Based upon early observations that natural or induced hematopoietic chimeras (temporary simultaneous presence of donor and recipient immune systems) are tolerant of solid organ allografts from the same donor, there has been substantial interest in combining solid organ and bone marrow or hematopoietic stem cell transplantation (HSCT) to achieve durable tolerance of the solid organ. This approach of transient mixed chimerism has demonstrated some success in a few small studies including the ITN’s Mixed Chimerism trial in which 5 of the original 10 patients remain off immunosuppression, some for over 10 years. However, the toxic-conditioning regimen and potential for graft-versus-host disease (GVHD) from allogeneic HSCT have prevented widespread adoption of this approach for induction of chimerism.

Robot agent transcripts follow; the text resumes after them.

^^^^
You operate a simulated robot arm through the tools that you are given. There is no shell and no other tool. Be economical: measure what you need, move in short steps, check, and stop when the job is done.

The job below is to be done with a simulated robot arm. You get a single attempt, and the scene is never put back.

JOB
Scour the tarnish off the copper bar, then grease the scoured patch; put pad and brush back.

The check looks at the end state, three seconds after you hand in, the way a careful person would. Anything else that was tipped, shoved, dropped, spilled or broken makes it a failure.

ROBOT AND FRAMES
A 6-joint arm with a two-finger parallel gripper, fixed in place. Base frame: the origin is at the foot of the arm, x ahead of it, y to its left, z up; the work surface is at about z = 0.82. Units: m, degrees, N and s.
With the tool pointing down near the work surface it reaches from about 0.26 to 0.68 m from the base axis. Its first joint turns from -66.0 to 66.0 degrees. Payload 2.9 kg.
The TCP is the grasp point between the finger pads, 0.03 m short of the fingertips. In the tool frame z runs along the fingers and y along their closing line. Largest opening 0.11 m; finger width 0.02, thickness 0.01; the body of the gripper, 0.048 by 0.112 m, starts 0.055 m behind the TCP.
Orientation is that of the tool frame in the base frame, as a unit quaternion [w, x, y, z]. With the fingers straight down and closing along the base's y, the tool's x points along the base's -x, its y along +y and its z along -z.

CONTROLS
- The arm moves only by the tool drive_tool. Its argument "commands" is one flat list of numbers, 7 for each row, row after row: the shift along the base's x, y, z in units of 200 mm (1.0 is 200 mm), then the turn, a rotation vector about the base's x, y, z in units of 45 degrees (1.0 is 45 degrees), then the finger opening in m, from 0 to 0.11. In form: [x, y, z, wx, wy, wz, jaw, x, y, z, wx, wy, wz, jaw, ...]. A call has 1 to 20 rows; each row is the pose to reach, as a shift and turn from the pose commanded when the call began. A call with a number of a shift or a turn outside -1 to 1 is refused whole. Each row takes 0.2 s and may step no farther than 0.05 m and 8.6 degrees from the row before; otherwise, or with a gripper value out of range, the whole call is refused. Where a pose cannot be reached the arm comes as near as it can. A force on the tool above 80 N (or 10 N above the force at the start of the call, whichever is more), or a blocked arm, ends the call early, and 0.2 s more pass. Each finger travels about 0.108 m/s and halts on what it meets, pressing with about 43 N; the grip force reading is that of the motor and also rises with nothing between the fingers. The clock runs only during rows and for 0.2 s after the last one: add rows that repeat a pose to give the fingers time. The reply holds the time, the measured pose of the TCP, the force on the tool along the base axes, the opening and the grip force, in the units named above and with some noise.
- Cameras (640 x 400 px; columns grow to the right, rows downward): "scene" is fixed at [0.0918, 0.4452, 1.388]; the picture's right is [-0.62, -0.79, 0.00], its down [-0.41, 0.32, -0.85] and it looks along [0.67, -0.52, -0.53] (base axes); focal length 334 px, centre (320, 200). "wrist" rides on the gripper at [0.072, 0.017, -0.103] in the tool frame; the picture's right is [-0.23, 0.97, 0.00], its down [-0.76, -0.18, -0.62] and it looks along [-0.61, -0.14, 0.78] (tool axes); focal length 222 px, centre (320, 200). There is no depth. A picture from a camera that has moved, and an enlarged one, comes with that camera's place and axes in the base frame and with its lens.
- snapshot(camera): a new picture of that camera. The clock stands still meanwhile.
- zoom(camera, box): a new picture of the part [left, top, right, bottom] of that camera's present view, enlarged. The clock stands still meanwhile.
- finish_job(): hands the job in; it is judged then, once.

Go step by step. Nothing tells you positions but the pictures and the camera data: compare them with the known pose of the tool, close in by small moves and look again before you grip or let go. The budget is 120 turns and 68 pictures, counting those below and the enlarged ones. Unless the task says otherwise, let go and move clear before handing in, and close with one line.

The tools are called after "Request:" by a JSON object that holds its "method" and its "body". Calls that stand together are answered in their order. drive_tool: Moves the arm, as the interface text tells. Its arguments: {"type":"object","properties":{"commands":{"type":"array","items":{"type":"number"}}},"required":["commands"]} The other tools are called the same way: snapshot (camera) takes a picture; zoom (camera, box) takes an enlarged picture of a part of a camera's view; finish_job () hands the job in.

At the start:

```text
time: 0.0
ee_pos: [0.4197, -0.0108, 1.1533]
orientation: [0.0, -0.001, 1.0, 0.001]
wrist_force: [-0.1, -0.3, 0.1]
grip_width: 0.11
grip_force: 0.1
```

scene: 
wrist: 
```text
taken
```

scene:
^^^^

Study investigators at Johns Hopkins have recently developed non-myeloablative conditioning regimens that permit the sustained engraftment of partially human leukocyte antigen (HLA)-mismatched (HLA-haploidentical) bone marrow from first-degree relatives with minimal toxicities. To mitigate the risks of GVHD, the regimen includes the IV administration of high dose cyclophosphamide on days 3 and 4 after transplantation to selectively deplete or inactivate proliferating alloreactive cells while permitting immune reconstitution from cyclophosphamide-resistant, non-alloreactive lymphocytes present in the donor graft. This regimen has been used extensively in patients with hematological malignancies and piloted using a similar regimen in sickle cell and thalassemia patients.
This trial is a phase II, single arm, open-label, single center study to assess the ability of a specialized pre-transplant conditioning regimen, bone marrow transplantation and high dose post-transplant cyclophosphamide to induce tolerance and enable long-term discontinuation of immunosuppression in six kidney transplant recipients. The accrual goal is six HLA-haploidentical living related recipient-donor pairs. Participants will remain in the study for up to five years.